▶ **Written request**
Count the lines in the data below where the string "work" occurs, please, and give the number alone.

▶ **Available data**

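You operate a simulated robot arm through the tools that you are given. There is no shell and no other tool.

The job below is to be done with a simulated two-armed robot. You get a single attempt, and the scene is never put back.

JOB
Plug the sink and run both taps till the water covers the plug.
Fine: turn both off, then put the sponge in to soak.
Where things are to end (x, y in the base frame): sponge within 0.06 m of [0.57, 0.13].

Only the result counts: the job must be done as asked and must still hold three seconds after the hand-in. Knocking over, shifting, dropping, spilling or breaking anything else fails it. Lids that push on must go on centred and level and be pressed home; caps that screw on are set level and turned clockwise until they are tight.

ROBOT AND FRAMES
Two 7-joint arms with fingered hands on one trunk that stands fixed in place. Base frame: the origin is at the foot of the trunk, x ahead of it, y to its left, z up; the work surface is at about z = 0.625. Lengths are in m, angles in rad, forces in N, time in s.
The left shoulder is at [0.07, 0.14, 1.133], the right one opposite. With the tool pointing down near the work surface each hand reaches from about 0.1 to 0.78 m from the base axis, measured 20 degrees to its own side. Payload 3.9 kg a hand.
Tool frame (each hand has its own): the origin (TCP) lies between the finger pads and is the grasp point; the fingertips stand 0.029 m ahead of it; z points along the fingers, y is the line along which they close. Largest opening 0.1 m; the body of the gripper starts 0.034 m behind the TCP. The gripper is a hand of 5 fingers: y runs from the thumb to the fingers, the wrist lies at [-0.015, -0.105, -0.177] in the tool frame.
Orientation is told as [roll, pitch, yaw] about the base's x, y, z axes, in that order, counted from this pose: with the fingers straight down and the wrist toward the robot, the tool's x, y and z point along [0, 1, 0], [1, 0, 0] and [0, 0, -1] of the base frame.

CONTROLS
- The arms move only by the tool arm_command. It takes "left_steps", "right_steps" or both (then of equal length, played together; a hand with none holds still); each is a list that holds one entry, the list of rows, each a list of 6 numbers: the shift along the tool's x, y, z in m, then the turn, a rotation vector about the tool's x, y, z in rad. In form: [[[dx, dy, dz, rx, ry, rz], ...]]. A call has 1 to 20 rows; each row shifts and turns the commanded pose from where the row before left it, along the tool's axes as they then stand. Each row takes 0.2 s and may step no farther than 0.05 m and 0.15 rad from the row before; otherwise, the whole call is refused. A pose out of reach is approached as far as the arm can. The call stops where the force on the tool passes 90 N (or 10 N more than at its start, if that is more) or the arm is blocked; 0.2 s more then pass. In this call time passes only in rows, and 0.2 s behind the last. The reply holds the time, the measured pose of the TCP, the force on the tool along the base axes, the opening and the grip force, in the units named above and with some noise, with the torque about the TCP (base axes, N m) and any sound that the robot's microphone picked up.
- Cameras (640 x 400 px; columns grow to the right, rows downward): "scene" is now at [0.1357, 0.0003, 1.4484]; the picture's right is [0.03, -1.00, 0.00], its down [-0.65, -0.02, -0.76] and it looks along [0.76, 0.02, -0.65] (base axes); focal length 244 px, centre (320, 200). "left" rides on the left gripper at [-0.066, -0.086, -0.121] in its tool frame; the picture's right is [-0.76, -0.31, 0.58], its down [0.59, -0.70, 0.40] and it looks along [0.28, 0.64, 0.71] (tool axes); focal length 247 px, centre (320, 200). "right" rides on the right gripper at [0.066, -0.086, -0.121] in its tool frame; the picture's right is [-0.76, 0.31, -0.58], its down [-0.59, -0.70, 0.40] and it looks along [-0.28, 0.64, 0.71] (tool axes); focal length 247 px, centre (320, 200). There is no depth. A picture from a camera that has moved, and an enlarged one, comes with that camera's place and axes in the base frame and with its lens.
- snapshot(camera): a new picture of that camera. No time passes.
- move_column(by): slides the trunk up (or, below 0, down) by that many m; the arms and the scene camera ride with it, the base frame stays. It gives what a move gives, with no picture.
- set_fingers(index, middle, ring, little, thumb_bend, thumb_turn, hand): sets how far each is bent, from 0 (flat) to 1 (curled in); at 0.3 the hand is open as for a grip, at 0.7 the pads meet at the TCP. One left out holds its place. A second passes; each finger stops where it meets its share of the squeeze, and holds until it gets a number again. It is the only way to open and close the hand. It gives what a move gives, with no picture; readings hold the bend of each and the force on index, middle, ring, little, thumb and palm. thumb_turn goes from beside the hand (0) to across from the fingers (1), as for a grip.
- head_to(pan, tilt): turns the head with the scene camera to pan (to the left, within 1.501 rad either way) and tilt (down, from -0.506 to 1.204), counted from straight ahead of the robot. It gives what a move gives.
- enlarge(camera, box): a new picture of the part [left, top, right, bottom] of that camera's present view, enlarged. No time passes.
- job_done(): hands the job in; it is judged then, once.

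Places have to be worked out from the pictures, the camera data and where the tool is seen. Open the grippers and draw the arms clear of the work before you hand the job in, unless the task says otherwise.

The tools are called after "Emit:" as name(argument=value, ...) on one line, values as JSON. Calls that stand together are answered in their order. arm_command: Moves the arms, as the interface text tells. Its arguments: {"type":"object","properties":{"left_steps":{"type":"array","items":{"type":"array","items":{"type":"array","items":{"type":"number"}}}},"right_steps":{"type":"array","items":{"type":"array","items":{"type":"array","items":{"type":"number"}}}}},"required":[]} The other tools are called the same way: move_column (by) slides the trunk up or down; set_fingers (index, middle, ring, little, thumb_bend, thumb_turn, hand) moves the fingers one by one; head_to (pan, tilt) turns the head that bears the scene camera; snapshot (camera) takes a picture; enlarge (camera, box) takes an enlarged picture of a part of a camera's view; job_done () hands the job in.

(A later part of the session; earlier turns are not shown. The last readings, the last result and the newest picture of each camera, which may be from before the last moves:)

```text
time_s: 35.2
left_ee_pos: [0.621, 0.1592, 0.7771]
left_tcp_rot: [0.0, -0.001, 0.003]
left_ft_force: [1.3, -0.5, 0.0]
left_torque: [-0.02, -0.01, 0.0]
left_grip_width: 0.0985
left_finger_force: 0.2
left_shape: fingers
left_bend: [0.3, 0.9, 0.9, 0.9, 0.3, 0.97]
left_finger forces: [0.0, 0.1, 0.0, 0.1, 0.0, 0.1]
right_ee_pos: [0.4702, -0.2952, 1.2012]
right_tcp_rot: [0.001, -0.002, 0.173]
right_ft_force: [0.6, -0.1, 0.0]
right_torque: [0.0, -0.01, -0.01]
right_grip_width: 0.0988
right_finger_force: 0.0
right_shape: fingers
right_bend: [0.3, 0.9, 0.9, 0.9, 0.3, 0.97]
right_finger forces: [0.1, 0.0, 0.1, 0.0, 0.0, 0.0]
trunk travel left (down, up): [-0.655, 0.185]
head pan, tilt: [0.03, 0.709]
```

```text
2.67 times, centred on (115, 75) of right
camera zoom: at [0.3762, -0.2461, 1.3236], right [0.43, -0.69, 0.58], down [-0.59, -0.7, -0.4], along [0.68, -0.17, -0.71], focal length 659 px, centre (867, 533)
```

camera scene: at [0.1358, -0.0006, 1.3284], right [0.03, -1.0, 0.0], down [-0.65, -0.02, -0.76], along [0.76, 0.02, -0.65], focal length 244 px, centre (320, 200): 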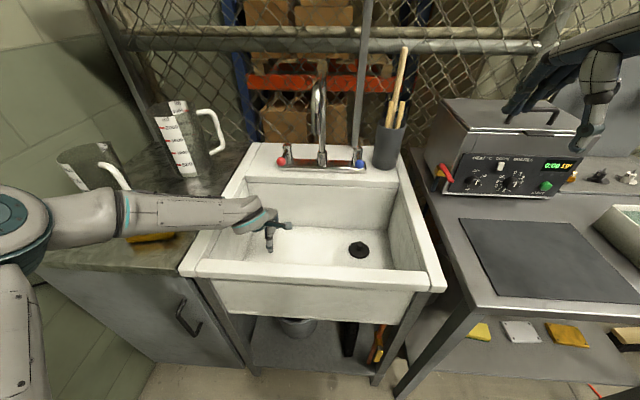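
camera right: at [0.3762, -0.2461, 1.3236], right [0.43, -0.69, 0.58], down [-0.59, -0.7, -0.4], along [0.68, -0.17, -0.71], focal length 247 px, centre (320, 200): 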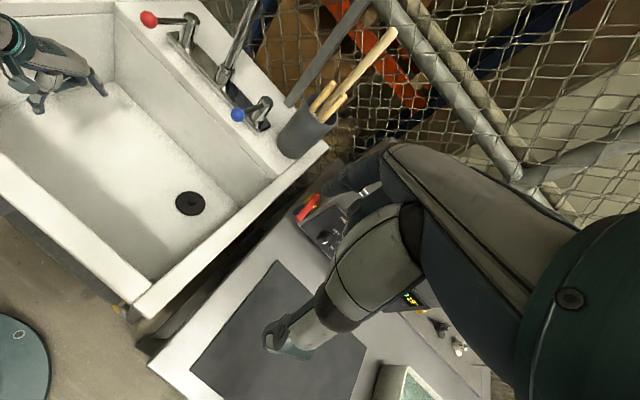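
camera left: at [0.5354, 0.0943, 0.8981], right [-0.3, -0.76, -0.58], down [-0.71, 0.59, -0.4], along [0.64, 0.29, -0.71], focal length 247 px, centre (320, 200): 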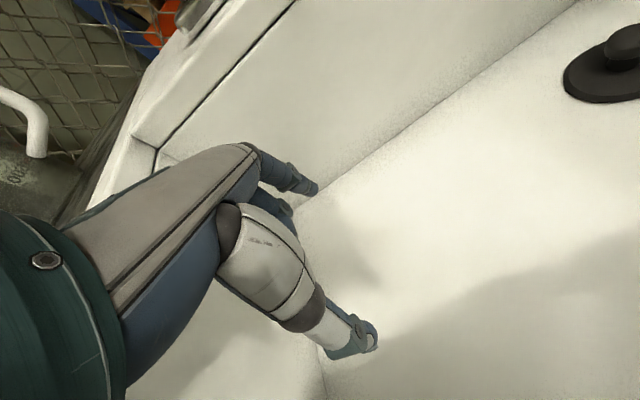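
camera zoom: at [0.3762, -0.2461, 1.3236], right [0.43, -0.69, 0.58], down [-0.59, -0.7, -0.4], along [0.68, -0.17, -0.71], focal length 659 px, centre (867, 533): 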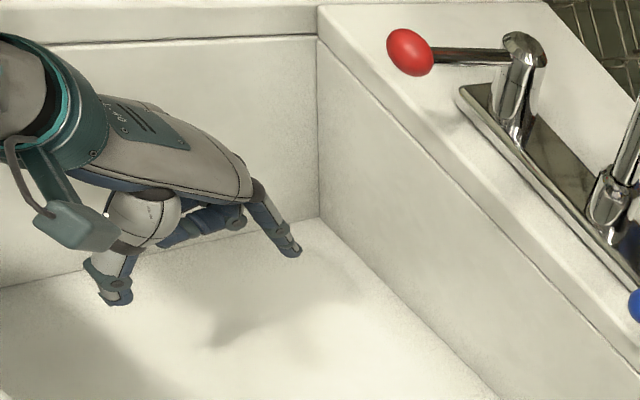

▶ **Exercise solution**
3